WORKSHOP: February 8-9, 1997
Ancient Maya Use of Wetlands
in the Yalahau Region of Northern Quintana Roo
UC Riverside
Dept. of Anthropology
1343 Watkins Hall
Riverside CA 92521 USA
tel: (909) 787-3915
fax: (909) 787-5409
email: slfedick@ucrac1.ucr.edu
Since the 1970s researchers have been gathering
evidence that wetlands of the southern Maya Lowlands had been used for agricultural
production in ancient times. Use of wetlands apparently ranged from exploitation of natural cycles
of flooding and water recession to labor-intensive construction of channels
and raised fields. There has, however, been a great deal of debate in
recent years concerning 1) the types of wetlands that were exploited, 2) the forms of wetland management practiced, 3)
the dates during which wetland manipulation was practiced, and 4) the relative contribution of wetland
management to ancient Maya subsistence.
Field
investigations of 1996 conducted in a wetland of the El Edén Ecological Reserve in northern
Quintana Roo, Mexico, provide the first confirmed evidence for ancient
manipulation of wetlands
in the northern Maya Lowlands. Constructed features within the seasonally
inundated wetland
consist of alignments of limestone boulders and slabs apparently intended
to function as dikes and check-dams to control water and sediments.
Associated settlements investigated by Bethany
Morrison have been assigned to the Late Preclassic period (ca.

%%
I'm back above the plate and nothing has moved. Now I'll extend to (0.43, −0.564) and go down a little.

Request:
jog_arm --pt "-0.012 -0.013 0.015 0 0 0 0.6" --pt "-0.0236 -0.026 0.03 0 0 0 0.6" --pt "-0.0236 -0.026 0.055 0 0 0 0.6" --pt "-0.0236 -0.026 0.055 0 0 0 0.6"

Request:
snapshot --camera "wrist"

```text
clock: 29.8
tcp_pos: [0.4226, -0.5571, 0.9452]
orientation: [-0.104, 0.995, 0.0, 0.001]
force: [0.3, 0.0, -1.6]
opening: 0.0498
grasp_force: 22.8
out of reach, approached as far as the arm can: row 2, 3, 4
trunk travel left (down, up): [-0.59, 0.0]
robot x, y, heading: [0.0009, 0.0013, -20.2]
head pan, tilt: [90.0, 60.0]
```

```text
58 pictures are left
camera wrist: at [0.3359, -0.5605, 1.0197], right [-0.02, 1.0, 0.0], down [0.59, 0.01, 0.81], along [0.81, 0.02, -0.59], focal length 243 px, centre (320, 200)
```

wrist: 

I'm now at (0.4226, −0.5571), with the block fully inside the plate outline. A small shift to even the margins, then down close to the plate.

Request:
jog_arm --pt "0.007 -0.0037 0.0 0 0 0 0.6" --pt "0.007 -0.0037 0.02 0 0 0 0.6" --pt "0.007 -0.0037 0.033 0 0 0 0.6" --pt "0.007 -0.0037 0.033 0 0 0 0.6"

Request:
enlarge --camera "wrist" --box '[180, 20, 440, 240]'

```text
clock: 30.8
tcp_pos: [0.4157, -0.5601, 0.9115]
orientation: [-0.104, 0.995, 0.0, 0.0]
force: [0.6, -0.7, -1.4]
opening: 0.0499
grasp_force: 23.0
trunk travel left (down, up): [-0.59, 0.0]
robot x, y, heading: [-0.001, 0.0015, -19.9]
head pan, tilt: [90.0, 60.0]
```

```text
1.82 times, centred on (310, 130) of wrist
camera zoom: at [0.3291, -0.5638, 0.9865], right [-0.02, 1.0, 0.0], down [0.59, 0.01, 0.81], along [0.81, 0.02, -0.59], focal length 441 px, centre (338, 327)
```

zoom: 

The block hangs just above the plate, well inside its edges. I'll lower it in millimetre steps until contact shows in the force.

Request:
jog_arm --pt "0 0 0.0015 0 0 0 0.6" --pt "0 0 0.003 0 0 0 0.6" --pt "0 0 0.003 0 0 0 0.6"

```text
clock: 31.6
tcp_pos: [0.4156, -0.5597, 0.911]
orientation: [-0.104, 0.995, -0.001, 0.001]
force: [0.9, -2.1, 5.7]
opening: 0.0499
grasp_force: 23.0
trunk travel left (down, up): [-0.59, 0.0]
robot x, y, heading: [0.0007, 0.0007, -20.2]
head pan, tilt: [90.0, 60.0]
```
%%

100 B.C. to A.D. 400). Potential uses of the wetland include intensive cultivation of domesticates, management
and harvesting of periphyton for use as a fertilizer, and management of edible wetland
resources such as cattail (Typha latifolia) and apple snail (Pomacea
flagellata). Our 1996 survey covered about 60 percent of the El
Edén wetland. We will return in the spring
of 1997 to complete the survey and to conduct excavation of a sample
of the constructed features.

The El Edén wetland is only one of an extensive system of wetlands found within the Yalahau
region of northern Quintana Roo. It is anticipated that evidence for
ancient manipulation of other wetlands of the Yalahau region awaits discovery. Ultimate understanding
of wetland manipulation by the ancient Maya will necessitate cooperative research
of archaeologists with ecologists, biologists, geomorphologists, agroecologists,
and paleontologists. The team of El Edén researchers represents
the ideal interdisciplinary atmosphere for conducting such studies.